New Orleans also will emphasize the uniqueness of the Crescent City.
“There are some things we can deliver in New Orleans that can never be delivered in any other host city throughout the NFL,” said Sam Joffray, vice president of the Greater New Orleans Sports Foundation. “That’s a big part of how we approached this.”
The Minneapolis group is relying heavily on the fact that the city is building a new stadium. And with good reason. Since 2004, the seven cities—Houston, Phoenix, Detroit, Dallas, Indianapolis, New York and San Francisco—that have built stadiums and bid on a Super Bowl were all rewarded with the big game, which, according to sports economists, carries an economic impact between $150 million and $200 million.
During a jazzy media presentation Monday, Minneapolis’ bid committee displayed renderings of the new stadium all around the room. The Minneapolis group thinks its new stadium will create a problem for New Orleans, which plays in an aging Mercedes-Benz Superdome that experienced a 34-minute power outage during the 2013 Super Bowl.
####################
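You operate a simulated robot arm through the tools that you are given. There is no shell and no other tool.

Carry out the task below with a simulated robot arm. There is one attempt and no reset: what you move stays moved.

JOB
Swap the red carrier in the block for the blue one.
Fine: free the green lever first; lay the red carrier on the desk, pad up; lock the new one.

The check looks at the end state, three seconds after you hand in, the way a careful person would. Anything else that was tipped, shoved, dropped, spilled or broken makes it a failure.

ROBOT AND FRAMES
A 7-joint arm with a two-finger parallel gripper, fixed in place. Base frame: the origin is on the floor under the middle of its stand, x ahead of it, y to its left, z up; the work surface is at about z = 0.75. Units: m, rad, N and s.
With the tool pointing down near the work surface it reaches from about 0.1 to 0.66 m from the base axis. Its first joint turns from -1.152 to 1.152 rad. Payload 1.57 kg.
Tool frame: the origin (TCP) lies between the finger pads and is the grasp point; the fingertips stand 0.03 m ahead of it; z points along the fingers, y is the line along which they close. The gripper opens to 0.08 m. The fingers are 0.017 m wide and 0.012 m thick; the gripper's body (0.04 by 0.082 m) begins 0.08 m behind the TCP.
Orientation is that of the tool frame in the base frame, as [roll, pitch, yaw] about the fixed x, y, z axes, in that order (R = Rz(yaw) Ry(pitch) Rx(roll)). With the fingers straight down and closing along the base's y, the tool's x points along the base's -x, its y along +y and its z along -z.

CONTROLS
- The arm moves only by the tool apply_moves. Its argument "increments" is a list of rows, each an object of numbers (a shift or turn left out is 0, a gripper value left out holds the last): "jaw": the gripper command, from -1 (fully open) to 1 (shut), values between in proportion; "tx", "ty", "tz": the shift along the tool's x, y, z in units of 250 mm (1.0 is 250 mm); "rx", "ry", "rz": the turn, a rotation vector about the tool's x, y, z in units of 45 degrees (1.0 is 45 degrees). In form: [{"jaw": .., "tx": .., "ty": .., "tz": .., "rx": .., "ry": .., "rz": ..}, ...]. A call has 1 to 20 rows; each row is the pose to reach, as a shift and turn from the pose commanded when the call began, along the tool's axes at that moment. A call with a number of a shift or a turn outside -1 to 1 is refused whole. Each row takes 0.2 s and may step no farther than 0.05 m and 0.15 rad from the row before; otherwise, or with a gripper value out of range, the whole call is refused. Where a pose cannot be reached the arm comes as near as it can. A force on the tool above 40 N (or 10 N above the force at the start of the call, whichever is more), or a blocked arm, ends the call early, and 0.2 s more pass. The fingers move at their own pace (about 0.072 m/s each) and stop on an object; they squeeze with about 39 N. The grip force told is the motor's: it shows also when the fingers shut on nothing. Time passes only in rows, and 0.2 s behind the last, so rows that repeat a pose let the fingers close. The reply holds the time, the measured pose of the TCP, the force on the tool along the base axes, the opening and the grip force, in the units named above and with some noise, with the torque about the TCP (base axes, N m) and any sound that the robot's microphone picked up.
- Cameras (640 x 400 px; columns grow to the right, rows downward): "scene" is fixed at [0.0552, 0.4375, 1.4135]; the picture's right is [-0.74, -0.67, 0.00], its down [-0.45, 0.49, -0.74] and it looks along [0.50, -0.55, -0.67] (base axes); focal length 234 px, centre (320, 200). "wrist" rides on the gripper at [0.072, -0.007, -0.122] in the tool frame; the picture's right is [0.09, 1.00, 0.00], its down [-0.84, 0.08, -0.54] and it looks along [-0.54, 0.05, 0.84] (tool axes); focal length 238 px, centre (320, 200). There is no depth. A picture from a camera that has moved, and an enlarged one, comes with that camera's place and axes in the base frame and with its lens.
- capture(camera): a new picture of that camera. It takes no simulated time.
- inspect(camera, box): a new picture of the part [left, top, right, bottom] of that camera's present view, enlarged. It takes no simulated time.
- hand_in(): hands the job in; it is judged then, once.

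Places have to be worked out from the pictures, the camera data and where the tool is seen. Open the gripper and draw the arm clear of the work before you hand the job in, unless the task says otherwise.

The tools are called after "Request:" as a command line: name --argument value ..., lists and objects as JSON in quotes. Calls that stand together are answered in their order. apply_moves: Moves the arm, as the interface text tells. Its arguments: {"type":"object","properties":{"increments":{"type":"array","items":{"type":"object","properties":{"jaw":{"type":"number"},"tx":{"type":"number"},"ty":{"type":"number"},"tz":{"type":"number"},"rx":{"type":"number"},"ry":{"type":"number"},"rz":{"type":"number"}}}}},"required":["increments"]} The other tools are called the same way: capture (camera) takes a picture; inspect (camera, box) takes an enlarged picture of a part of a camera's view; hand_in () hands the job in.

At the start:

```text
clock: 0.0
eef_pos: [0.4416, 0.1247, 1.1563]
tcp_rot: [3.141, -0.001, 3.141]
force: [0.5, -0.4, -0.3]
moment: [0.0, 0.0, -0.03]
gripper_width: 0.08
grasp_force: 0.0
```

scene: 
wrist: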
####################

While the Minneapolis contingent acknowledged that Indianapolis hosted one of the best Super Bowls ever in 2012, committee members said that factor could also work in their favor by showing a great game can be staged in a cold-weather city.
While the Minneapolis group appeared confident Monday, they weren’t taking anything for granted.
“There’s no sense of entitlement,” said Lester Bagley, Minnesota Vikings vice president of public affairs. “We believe we’ll have to earn it.”
The New Orleans group was less soft spoken, with several members exiting their final rehearsal late Monday night proclaiming: “We all know where the 2018 Super Bowl is headed. The birthplace of jazz, baby.”
Jay Cicero, one of the heads of New Orleans' bid committee, was more diplomatic. He told IBJ that he didn’t think New Orleans was the favorite or the underdog.
“It all comes down to who submitted the best bid,” he said, “and who gives the best presentation.”